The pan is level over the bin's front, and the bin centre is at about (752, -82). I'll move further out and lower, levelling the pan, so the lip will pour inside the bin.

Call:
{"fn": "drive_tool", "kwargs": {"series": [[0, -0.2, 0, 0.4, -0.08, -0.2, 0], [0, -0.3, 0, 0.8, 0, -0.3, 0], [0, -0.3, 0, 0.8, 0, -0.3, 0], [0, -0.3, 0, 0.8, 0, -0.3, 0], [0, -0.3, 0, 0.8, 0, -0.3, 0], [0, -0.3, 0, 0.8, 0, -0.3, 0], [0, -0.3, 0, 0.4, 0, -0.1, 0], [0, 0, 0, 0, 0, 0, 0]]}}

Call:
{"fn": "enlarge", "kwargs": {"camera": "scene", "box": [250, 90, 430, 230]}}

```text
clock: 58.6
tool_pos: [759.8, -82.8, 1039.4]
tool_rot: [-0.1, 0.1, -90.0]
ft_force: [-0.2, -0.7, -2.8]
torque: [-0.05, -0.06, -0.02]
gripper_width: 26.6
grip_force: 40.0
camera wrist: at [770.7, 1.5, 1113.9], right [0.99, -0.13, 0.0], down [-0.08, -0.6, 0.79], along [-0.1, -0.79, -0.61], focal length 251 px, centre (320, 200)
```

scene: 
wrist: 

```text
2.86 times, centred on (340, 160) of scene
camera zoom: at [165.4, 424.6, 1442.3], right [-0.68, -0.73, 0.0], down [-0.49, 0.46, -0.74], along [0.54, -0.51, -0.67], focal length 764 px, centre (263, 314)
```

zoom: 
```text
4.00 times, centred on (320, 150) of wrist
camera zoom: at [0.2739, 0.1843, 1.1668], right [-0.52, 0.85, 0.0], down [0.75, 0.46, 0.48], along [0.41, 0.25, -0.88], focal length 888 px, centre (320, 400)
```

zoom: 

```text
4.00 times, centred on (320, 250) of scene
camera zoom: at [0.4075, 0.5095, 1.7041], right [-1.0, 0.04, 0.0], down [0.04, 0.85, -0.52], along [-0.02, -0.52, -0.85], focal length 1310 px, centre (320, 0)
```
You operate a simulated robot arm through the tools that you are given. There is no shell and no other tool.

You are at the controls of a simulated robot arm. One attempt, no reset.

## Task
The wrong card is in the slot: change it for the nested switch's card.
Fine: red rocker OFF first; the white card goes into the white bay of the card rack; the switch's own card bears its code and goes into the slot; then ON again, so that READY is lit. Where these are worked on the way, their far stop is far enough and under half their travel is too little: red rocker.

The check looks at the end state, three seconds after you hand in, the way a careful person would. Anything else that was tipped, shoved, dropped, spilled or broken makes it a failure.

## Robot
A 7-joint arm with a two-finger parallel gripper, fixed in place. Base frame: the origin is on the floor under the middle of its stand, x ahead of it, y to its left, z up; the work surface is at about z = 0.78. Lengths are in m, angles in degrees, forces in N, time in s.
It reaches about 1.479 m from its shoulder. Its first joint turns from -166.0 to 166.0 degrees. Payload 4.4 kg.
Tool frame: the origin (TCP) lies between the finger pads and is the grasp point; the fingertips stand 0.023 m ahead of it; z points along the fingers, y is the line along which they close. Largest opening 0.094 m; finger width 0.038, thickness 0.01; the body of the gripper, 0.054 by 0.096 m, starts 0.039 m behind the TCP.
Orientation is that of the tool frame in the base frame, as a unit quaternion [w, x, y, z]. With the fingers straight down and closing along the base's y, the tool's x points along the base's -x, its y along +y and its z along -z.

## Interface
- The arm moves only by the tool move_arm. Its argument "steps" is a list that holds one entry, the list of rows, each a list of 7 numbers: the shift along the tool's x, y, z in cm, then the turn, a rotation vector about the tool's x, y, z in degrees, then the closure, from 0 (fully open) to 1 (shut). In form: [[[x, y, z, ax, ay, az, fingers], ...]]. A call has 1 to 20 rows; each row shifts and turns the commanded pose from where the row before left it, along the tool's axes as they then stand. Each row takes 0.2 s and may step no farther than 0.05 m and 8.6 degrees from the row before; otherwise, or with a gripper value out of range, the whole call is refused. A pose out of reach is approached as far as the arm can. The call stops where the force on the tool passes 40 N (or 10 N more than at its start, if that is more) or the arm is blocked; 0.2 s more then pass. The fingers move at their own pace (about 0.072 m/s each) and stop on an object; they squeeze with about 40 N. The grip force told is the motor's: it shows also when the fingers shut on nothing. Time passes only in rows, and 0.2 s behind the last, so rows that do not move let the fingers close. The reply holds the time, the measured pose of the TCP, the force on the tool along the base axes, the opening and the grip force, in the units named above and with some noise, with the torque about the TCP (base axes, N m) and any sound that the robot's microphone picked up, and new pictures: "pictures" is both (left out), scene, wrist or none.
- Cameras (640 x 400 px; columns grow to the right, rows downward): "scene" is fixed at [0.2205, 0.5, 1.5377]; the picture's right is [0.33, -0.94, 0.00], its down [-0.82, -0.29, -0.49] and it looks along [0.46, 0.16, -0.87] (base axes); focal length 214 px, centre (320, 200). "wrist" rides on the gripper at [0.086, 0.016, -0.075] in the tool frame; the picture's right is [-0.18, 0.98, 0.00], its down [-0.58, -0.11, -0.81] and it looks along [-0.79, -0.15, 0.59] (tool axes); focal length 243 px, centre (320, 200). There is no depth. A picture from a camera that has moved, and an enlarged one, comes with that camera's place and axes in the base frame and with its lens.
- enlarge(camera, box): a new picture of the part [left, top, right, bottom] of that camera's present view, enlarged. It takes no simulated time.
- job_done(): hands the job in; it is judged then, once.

◇ ◇ ◇ ◇ ◇ ◇ ◇

**What you will do:** Check each line of the records for the word "simulated", and show the lines that contain it.

**Response:**
You operate a simulated robot arm through the tools that you are given. There is no shell and no other tool.
You are at the controls of a simulated robot arm. One attempt, no reset.
- enlarge(camera, box): a new picture of the part [left, top, right, bottom] of that camera's present view, enlarged. It takes no simulated time.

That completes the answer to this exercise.